> What is needed: Copy out each line below exactly as it appears.

> Collected material:

* start *

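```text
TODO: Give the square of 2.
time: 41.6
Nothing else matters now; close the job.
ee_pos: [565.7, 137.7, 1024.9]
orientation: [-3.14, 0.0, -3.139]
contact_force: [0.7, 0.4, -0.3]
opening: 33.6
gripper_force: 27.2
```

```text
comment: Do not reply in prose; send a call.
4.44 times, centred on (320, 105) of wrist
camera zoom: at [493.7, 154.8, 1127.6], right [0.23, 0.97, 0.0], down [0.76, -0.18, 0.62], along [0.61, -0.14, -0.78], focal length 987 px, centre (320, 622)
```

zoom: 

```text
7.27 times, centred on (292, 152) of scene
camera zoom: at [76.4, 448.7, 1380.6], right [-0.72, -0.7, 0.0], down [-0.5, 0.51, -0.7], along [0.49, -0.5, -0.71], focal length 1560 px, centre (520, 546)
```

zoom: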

* end *

> Answer below:
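```text
TODO: Give the square of 2.
time: 41.6
Nothing else matters now; close the job.
ee_pos: [565.7, 137.7, 1024.9]
orientation: [-3.14, 0.0, -3.139]
contact_force: [0.7, 0.4, -0.3]
opening: 33.6
gripper_force: 27.2
```

```text
comment: Do not reply in prose; send a call.
4.44 times, centred on (320, 105) of wrist
camera zoom: at [493.7, 154.8, 1127.6], right [0.23, 0.97, 0.0], down [0.76, -0.18, 0.62], along [0.61, -0.14, -0.78], focal length 987 px, centre (320, 622)
```

zoom: 

```text
7.27 times, centred on (292, 152) of scene
camera zoom: at [76.4, 448.7, 1380.6], right [-0.72, -0.7, 0.0], down [-0.5, 0.51, -0.7], along [0.49, -0.5, -0.71], focal length 1560 px, centre (520, 546)
```

zoom: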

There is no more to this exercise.